» **Exercises to complete**
A – Take the extract and repeat only what runs from "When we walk" through "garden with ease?".
B – Continue the extract that opens with "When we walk".

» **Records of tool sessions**
◆ ◆ ◆ ◆
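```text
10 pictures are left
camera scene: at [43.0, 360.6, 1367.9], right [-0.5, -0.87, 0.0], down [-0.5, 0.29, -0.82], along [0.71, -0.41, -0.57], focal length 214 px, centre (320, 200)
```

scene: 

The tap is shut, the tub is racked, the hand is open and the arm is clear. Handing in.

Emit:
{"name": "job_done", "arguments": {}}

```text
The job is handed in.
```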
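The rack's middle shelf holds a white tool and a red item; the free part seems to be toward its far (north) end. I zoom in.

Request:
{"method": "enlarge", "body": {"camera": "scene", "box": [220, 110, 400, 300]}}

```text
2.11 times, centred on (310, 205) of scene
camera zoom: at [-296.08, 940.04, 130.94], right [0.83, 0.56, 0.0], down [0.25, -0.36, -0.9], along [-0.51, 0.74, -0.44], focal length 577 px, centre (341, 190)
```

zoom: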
◆ ◆ ◆ ◆
» **Extract**
When we walk on top of the garden mulch in the summer, we sing “No weeds, no weeds, no weeds in our garden!”
“After you have mulched for a few years, your soil will become so rich from rotting vegetable matter that you can plant much more closely than one dares to in the old-fashioned way of gardening.”- Ruth Stout
Would you like to garden with ease?
How about weeding, would you like to just not have to do that?
I bet you’d love to watch your beautiful produce standing alone in your garden (not nudged between weeds).
Read on my friends, you’re gardening ventures are about to get EASIER!
Nicknamed the “Mulch Queen”, Ruth Stout was born in the United States in 1884. As early as 1920, she realized that all traditional methods of working with the soil (digging, weeding, watering, plowing, hoeing), could be replaced by simply adding a layer of hay on the ground.
She wrote a chronicle about this particular approach for the magazine Organic Farming and Gardening from 1953 to 1971. She also published several books about her methods.
We were new to the chicken coop world 8 years ago. In early February I found myself with nowhere to go with the straw, manure, and sand from our chicken coop.
I mean we live on a farm so really, I should have had plenty of options. But I thought, what do people do with this stuff anyway?
So, I just put it in my garden! (The closest place to my coop, that seemed like a good close spot to wheel my wagon.)
I’d mow the lawn with my grass bagger and toss the bags of grass into the garden.
Fall would come and I’d use the mower to crunch up the leaves and toss it into the garden mix.
We even burn wood, paper, cardboard in the garden and mix in the ashes to the soil- in the early spring.
Ruth comments that one year she got sick of waiting for the “plow-man” to till her garden and decided to just stick her seeds right into the mulch. Lo- an-behold, this little mistake turned out to be a brilliant no-till gardening method! Ruth and I, we were meant to be friends!
Stout emphasized the simplicity of her methods and the way the gardener benefits from extra free time and rest.
We put in all of our time and efforts at the beginning of the gardening season- planting and mulching. Then, when we decide garden burn-out has set in, we retreat to other projects. When we head back to the garden for a look, it’s heavenly to see the produce flourishing in amazing moist soil and practically no weeds! All I do is walk through, coving up any weeds that might have snuck through, with mulched grass, and step on it as I walk by, compacting it down.
◆ ◆ ◆ ◆
» **Expected responses**
A –
When we walk on top of the garden mulch in the summer, we sing “No weeds, no weeds, no weeds in our garden!”
“After you have mulched for a few years, your soil will become so rich from rotting vegetable matter that you can plant much more closely than one dares to in the old-fashioned way of gardening.”- Ruth Stout
Would you like to garden with ease?

B –
It’s easy to see with the titles of her books: Gardening Without Work, I’ve Always Done It My Way, and How to Have a Green Thumb Without an Aching Back.
Quite simply, the method consists of keeping a thick layer of hay mulch permanently on the soil. We can sum this up as the “law of least effort”, where we allow nature to do most of the work for us, and we stop needlessly interfering.
Ruth Stout didn’t invent the technique of permanent mulching (nature has been doing it for millions of years!), but it seems that she is the first who wrote about the topic. She was also an influence for other figures in the ecological gardening movement, including Emilia Hazelip who developed the “synergistic gardening” approach (which later evolved into the “self-fertilizing gardening” approach in Québec).
None needed! Only your own two hands! However, a trowel, a fork, a spade, and a hoe can sometimes come in handy. These are our favorite garden tools!
In terms of the materials needed, Stout bought the hay that she mulched with. We can never have too much! It’s a good idea to have some extra set aside. Anything that doesn’t decompose too quickly can also be used as mulch: old hay, straw, pine needles, corn stalks, grass clippings, seaweed.
Every time we mow the lawn, we use our bagger on the parts of the lawn where we play the most. This keeps the grass out of the house and the mulch in the garden!
We fill in the thinner areas in the gardens where the weeds might have seen the light of day and started creeping up, with this mulched grass.
From time to time, Ruth Stout would buy cotton meal or soy meal as a complementary source of fertility. She would spread about 5 pounds over 100 square feet.
Other than that, the only inputs for the garden were seeds.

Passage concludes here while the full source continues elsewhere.